Document text start

We have examined and considered the cross assignments of error and the contentions of appellee in regard to the award of child support. We find those contentions to be without merit, and hence, that portion of the final decree awarding support payments to the children is affirmed.
Affirmed in part; reversed in part and remanded with directions.
I concur in the judgment, affirming the provisions of the decree granting the divorce and as to custody and child support, and reversing the provision of the decree which held valid the antenuptial agreement as to the amount of alimony to be received by the wife in event of divorce and allowing her the sum specified in the contract. However, I would place the latter ruling of this court squarely on the ground that the alimony provision of the antenuptial contract is against public policy and void.

Document text end
Data extract start

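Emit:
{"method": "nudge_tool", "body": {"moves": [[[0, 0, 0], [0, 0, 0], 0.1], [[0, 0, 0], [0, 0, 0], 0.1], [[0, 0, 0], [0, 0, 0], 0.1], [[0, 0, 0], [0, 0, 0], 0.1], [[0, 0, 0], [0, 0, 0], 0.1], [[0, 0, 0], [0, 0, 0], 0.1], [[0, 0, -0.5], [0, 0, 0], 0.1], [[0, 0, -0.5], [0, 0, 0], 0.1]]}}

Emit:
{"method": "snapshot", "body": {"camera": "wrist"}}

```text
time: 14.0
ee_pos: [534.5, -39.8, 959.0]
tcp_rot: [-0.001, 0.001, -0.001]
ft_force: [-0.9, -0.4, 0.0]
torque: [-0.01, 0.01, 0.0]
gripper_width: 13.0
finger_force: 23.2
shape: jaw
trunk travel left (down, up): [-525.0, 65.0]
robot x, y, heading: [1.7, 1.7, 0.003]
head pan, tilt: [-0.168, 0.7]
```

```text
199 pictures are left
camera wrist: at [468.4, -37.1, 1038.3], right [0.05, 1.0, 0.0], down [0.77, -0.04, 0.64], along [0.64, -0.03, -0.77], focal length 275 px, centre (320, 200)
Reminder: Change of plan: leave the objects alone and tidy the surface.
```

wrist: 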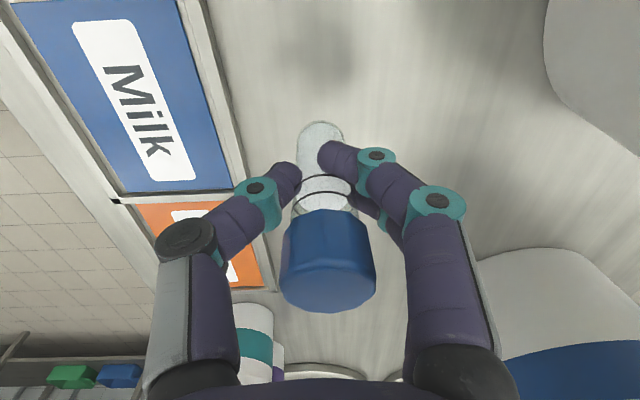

Data extract end

What you will do:
- A) Locate "Affirmed in part;" and "policy and void." in the document text, and write out these words with everything between them.
- B) Carry the document text on from its last sentence.

Answers to the problems:
- A)
Affirmed in part; reversed in part and remanded with directions.
I concur in the judgment, affirming the provisions of the decree granting the divorce and as to custody and child support, and reversing the provision of the decree which held valid the antenuptial agreement as to the amount of alimony to be received by the wife in event of divorce and allowing her the sum specified in the contract. However, I would place the latter ruling of this court squarely on the ground that the alimony provision of the antenuptial contract is against public policy and void.

- B)
Antenuptial contracts which provide, in the event of separation or divorce, for waiver of alimony or the amount to be paid as alimony or in lieu of alimony, are viewed almost without exception as being against public policy and void. Lindsay v. Lindsay, Fla.App.1964, 163 So.2d 336; Oliphant v. Oliphant, 177 Ark. 613, 7 S.W.2d 783, 788; Reynolds v. Reynolds, 217 Ga. 234, 123 S.E.2d 115, 133; Stratton v. Wilson, 170 Ky. 61, 185 S.W. 522, 525; Cohn v. Cohn, 209 Md. 470, 121 A.2d 704, 706; Scherba v. Scherba, 340 Mich. 228, 65 N.W.2d 758; Stefonick v. Stefonick, 118 Mont. 486, 167 P.2d 848, 164 A.L.R. 1211; Hillman v. Hillman, Sup., 69 N.Y.S.2d 134, aff'd 273 App.Div. 960, 79 N.Y.S.2d 325; Motley v. Motley, 255 N.C. 190, 120 S.E.2d 422, 424; Crouch v. Crouch, 1964, 53 Tenn.App. 594, 385 S.W.2d 288, 293 (cert. den.); Caldwell v. Caldwell, 1958, 5 Wis.2d 146, 92 N.W.2d 356, 361; 24 Am.Jur.2d Divorce & Separation, § 12; Annot. 70 A.L.R. 826; 2 Nelson, Divorce and Annulment, §§ 13.02, 13.22; 2 Lindey, Separation Agreements and Ante-Nuptial Contracts, § 90--3b. The only case which has come to my attention holding contra is Hudson v. Hudson, Okl.1960, 350 P.2d 596.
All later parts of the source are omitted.